**DATA**.
================================
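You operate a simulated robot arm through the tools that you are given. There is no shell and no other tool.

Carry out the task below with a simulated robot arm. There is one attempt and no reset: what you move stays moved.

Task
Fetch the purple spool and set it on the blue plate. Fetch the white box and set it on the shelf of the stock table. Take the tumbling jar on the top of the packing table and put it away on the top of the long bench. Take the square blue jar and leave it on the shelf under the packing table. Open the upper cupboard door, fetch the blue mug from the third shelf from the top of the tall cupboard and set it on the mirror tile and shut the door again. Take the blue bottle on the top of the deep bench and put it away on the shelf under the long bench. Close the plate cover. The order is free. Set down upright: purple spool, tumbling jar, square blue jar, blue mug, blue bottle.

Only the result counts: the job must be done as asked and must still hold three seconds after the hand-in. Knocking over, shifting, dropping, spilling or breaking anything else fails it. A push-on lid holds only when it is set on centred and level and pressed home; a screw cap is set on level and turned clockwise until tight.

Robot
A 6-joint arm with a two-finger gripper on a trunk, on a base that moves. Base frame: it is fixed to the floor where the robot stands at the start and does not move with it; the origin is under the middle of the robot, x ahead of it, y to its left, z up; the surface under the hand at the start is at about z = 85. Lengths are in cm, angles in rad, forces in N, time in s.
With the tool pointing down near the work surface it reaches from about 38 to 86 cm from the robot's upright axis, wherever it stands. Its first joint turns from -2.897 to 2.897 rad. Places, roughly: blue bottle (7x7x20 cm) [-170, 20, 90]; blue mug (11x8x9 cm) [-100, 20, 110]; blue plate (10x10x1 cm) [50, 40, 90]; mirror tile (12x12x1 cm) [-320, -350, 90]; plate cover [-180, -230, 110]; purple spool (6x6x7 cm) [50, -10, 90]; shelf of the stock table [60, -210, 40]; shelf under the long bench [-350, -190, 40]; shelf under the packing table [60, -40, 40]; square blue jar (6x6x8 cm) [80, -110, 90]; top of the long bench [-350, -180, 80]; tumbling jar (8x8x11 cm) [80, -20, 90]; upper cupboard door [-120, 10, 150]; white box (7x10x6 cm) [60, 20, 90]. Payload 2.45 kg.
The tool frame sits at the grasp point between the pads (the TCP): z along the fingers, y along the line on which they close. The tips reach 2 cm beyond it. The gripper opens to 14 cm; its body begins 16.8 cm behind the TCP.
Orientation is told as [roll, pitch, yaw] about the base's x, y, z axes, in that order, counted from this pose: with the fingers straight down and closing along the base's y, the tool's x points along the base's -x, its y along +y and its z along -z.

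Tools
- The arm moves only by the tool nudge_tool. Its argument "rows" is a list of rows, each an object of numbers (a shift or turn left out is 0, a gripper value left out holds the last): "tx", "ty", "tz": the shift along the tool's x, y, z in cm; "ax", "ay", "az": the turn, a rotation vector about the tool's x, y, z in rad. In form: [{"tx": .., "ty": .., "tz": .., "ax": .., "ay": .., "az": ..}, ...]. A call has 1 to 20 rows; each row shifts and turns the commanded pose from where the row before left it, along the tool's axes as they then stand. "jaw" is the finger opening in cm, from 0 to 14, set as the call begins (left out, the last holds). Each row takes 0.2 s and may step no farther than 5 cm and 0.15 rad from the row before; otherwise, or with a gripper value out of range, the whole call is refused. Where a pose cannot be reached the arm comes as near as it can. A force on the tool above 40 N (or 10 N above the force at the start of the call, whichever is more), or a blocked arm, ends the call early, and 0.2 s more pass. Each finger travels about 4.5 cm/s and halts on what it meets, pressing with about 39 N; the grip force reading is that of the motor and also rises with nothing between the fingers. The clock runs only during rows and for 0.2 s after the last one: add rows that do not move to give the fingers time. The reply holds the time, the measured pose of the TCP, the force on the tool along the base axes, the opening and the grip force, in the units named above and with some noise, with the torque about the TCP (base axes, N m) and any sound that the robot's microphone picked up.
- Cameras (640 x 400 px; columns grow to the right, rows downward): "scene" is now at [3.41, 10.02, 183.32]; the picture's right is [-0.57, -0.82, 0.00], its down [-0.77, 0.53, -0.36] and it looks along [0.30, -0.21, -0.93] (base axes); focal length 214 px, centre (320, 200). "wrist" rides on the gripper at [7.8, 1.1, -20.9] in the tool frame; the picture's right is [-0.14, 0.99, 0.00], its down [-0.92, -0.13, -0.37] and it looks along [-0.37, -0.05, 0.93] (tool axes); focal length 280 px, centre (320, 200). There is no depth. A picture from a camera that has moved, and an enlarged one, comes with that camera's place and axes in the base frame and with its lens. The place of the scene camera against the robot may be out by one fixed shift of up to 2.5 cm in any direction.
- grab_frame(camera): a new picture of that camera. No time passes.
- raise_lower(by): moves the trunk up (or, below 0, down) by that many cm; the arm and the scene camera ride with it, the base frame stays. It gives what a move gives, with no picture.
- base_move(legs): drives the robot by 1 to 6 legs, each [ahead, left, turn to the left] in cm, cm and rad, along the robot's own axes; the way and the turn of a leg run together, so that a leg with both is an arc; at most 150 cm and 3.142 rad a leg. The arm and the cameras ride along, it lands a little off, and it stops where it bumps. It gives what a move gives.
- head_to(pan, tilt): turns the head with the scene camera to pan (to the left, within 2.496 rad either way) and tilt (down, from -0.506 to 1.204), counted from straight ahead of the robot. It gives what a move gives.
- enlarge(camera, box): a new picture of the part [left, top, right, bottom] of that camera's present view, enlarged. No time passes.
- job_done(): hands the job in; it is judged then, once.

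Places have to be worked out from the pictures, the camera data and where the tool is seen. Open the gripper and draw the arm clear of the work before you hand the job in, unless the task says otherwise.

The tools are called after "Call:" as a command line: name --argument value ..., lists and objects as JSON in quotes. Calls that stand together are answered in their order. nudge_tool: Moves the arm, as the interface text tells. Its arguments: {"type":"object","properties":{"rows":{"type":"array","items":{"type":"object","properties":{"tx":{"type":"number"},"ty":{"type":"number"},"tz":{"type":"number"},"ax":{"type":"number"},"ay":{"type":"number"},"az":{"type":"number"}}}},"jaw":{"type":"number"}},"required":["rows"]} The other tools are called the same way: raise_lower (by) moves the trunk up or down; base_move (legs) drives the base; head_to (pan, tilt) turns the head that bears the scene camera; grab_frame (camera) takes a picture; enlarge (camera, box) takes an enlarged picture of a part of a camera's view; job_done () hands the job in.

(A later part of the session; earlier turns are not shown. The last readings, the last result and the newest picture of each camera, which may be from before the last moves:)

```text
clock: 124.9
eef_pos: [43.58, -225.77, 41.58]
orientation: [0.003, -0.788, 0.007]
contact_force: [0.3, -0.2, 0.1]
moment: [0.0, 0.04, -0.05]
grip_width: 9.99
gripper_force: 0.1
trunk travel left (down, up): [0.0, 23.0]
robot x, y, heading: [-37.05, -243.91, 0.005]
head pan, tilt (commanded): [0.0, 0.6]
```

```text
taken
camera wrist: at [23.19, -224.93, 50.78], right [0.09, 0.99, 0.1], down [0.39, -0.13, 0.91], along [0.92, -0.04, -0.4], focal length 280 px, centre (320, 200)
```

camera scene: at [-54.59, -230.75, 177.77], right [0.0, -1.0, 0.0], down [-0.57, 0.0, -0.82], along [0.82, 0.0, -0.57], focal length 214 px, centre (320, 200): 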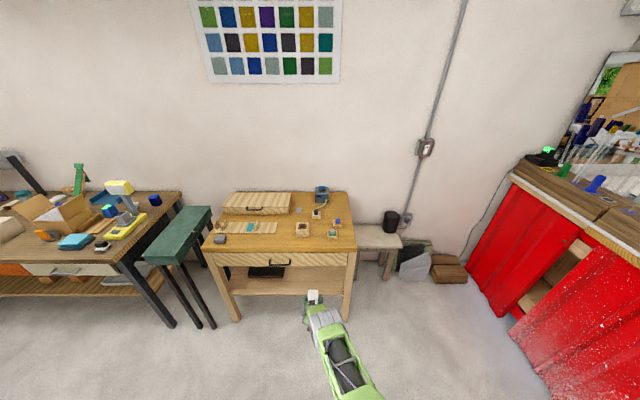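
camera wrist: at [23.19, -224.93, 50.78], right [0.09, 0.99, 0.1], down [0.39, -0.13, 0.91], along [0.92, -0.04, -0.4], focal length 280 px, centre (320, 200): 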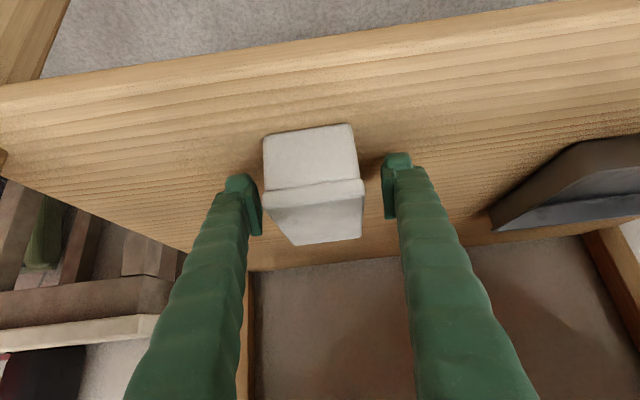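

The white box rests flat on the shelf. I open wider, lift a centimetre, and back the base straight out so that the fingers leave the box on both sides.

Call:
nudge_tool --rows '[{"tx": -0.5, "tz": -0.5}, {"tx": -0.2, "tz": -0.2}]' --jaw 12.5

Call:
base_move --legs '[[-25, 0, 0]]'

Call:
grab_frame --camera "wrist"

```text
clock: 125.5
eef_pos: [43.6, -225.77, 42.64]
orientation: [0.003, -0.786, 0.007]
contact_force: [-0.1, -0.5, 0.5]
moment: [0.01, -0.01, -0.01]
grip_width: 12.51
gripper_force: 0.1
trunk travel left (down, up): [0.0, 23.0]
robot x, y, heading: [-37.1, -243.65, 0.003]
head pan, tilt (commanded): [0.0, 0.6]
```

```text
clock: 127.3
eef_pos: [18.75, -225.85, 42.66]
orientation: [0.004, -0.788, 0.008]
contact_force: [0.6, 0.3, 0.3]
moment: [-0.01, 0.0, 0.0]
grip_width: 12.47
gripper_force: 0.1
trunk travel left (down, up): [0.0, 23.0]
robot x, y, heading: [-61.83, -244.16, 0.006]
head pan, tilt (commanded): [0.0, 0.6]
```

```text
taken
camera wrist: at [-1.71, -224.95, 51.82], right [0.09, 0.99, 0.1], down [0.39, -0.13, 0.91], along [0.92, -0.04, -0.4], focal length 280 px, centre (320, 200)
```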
================================
**SHORT EXERCISE**.
Copy, from the material, each line that holds the string "door".

**TASK ANSWER**.
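Fetch the purple spool and set it on the blue plate. Fetch the white box and set it on the shelf of the stock table. Take the tumbling jar on the top of the packing table and put it away on the top of the long bench. Take the square blue jar and leave it on the shelf under the packing table. Open the upper cupboard door, fetch the blue mug from the third shelf from the top of the tall cupboard and set it on the mirror tile and shut the door again. Take the blue bottle on the top of the deep bench and put it away on the shelf under the long bench. Close the plate cover. The order is free. Set down upright: purple spool, tumbling jar, square blue jar, blue mug, blue bottle.
With the tool pointing down near the work surface it reaches from about 38 to 86 cm from the robot's upright axis, wherever it stands. Its first joint turns from -2.897 to 2.897 rad. Places, roughly: blue bottle (7x7x20 cm) [-170, 20, 90]; blue mug (11x8x9 cm) [-100, 20, 110]; blue plate (10x10x1 cm) [50, 40, 90]; mirror tile (12x12x1 cm) [-320, -350, 90]; plate cover [-180, -230, 110]; purple spool (6x6x7 cm) [50, -10, 90]; shelf of the stock table [60, -210, 40]; shelf under the long bench [-350, -190, 40]; shelf under the packing table [60, -40, 40]; square blue jar (6x6x8 cm) [80, -110, 90]; top of the long bench [-350, -180, 80]; tumbling jar (8x8x11 cm) [80, -20, 90]; upper cupboard door [-120, 10, 150]; white box (7x10x6 cm) [60, 20, 90]. Payload 2.45 kg.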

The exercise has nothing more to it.